Its funny, but very quickly I learned how to recognize the ones who are going to have problems at pull time.

Very early in my AFF "career," I had a CAT A student who did just fine on the horizontal trainer, the mock up, etc, but he was not very accurate about actually getting his hand on the handle.

I was on the main side and did not properly reinforce him putting his hand on the handle the way I probably should have ("experience is what you get when you didn't get what you wanted" and I was about to get a ton of experience).

We're in freefall, and he goes to do his practice touches. His first one, I'm reaching up to grab his hand as it comes back and before I can get his hand, he snaps back into the boxman. "WTF?" I think, and think "OK, here's come number two.." and again, I miss his hand (he did not even reach as far back as the level of his shoulder). I'm like "Oh, you sonofabitch!" and resolve that I'm gonna get his hand on #3. Nope. Fucking guy just made this half-ass twisting of his upper arm/wrist and back into the box man.

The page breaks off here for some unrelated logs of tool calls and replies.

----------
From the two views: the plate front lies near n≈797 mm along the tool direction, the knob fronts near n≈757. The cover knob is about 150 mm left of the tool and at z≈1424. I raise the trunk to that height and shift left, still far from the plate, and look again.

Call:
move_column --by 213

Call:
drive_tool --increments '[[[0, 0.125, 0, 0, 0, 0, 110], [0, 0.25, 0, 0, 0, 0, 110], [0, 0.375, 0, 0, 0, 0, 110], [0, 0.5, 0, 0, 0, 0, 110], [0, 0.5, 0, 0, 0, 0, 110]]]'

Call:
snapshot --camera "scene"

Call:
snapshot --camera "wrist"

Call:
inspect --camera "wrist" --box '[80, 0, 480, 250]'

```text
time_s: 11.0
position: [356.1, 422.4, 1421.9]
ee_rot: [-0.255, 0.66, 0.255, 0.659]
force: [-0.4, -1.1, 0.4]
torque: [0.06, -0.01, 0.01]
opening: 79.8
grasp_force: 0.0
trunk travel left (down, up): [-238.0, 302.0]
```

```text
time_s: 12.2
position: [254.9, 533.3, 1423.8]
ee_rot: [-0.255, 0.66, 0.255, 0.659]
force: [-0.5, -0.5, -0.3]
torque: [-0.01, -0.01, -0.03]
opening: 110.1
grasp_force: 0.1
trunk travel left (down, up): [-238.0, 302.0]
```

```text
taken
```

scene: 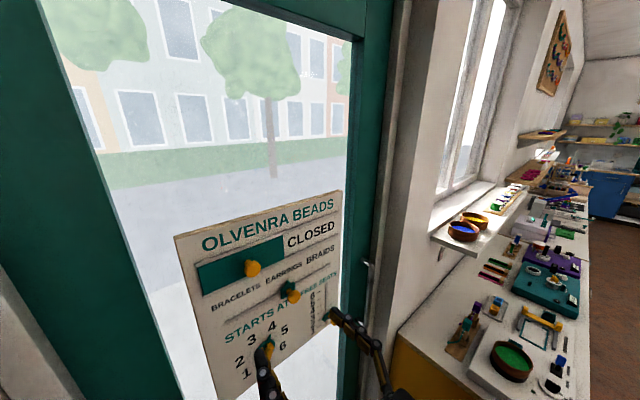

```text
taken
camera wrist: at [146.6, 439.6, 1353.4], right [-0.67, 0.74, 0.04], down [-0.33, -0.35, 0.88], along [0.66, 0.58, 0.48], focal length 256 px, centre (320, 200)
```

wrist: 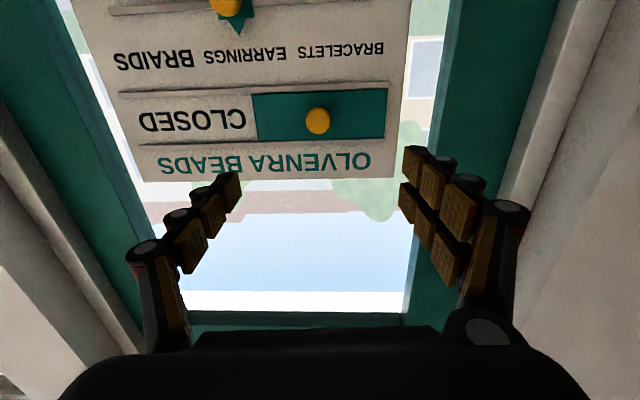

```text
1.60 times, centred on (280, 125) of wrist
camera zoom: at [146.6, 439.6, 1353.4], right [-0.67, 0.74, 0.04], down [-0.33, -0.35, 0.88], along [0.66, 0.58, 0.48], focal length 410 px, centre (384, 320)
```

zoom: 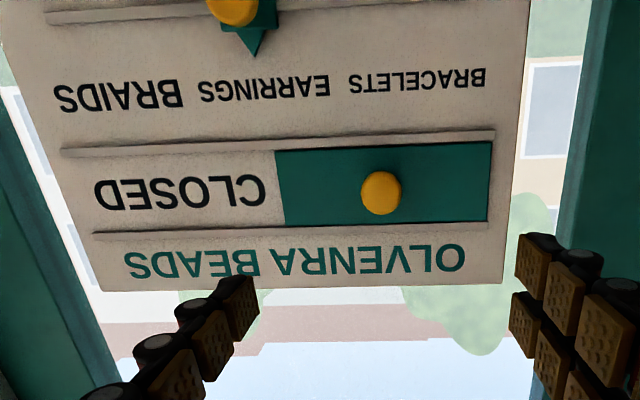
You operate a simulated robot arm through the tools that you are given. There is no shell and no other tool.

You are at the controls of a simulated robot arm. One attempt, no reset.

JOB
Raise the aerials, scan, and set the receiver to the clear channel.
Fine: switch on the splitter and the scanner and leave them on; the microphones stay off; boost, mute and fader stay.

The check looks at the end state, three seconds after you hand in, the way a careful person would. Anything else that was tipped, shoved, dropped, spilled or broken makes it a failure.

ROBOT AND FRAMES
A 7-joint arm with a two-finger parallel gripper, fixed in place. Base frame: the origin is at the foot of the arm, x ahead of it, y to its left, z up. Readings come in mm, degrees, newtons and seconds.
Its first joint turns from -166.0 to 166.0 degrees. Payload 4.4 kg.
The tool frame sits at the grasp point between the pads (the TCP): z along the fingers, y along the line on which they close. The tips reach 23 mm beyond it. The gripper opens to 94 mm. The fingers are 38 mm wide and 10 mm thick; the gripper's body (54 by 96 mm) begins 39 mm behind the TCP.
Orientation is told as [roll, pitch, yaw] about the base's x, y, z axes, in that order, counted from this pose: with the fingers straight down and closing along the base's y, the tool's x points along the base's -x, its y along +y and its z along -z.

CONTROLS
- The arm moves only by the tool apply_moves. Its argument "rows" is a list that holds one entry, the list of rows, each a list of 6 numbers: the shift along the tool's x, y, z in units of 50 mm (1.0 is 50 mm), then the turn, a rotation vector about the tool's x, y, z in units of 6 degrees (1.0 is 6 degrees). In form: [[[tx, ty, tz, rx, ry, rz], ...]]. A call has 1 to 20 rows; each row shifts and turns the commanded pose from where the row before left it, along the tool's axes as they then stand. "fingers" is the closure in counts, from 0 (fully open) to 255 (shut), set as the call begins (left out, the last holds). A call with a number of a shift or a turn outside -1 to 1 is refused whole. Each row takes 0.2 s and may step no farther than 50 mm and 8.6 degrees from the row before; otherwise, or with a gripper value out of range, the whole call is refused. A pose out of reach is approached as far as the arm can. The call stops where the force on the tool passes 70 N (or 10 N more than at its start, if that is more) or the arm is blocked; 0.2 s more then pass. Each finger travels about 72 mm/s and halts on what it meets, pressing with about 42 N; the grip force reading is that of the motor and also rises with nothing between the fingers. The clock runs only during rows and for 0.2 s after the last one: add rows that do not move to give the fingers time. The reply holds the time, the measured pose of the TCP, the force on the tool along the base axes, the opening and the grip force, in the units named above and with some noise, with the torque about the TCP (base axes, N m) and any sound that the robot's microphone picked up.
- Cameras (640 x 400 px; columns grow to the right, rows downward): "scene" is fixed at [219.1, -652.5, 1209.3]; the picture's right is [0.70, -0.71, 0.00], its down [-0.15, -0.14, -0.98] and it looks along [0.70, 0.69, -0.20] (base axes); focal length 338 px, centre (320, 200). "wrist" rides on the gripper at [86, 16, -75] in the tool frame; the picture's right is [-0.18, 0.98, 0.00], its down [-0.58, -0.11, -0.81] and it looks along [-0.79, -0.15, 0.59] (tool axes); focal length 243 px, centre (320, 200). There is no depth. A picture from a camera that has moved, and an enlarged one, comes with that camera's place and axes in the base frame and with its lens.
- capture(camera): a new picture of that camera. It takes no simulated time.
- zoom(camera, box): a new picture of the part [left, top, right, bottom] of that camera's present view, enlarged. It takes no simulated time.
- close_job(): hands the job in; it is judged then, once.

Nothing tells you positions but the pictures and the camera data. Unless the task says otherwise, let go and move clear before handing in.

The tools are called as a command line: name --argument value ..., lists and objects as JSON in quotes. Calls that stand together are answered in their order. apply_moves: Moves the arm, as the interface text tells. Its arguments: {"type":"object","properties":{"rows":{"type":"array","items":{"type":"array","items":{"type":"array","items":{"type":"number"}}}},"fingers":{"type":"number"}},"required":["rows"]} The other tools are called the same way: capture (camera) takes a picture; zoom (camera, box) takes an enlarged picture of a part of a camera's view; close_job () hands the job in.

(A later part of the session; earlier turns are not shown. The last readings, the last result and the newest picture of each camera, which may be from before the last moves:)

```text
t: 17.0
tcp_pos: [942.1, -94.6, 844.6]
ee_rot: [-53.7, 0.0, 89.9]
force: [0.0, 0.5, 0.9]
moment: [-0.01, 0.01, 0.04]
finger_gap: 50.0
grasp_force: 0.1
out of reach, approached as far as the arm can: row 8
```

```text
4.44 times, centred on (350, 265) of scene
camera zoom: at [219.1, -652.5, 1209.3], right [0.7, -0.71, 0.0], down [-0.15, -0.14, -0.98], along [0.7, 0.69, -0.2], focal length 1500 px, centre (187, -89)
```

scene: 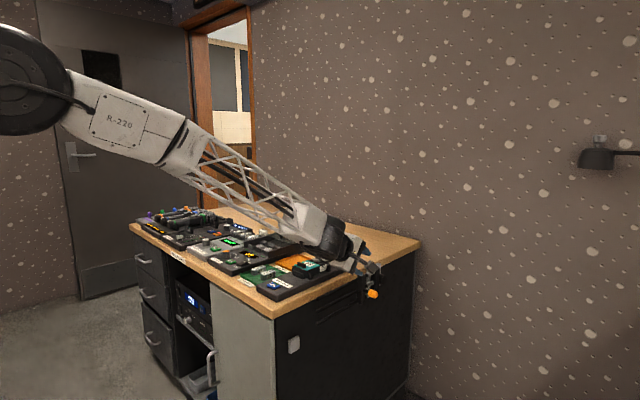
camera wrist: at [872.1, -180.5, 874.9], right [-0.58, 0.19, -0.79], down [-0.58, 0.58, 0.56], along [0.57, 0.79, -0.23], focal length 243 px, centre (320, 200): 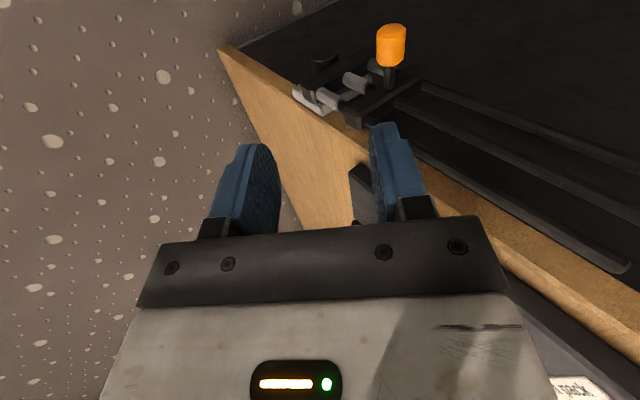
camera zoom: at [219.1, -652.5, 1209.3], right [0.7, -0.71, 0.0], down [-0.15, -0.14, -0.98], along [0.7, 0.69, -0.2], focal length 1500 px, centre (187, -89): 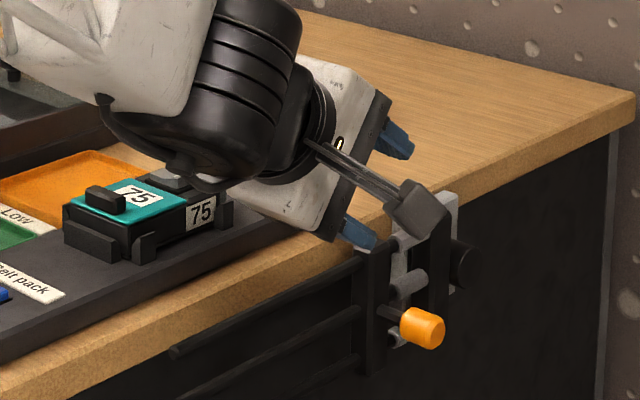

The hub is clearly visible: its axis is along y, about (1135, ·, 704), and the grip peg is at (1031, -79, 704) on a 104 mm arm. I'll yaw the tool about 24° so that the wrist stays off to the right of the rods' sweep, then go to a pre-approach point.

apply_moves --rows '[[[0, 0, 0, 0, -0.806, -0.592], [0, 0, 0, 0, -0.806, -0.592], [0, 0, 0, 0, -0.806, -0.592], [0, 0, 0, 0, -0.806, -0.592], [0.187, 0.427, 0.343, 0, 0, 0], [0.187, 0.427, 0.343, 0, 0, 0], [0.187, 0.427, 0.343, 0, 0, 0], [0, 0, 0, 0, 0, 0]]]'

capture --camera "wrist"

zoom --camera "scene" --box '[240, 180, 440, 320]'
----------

Now, what I *should* have done was thrown "practice touches" at him again. We had plenty of time. But I wasn't thinking/anticipating that you could actually give 'practice pulls' again (of course you can! I just did not think of it), so I did not give him that signal.

What happened come pull time? I should have anticipated this. I throw him the check alti, he waves off, and goes to pull. He twists his arm back just about shoulder level and pantomimes throwing out the pilot chute. Problem was, his hand never even came within 24 inches of the handle.

I dumped him out, and on the ground he swore up and down that he touched the handle every time, threw the pilot chute, etc. I was seriously wishing for video on that one.

Since then, I've gotten pretty good at identifying the ones who are going to brainlock at pulltime.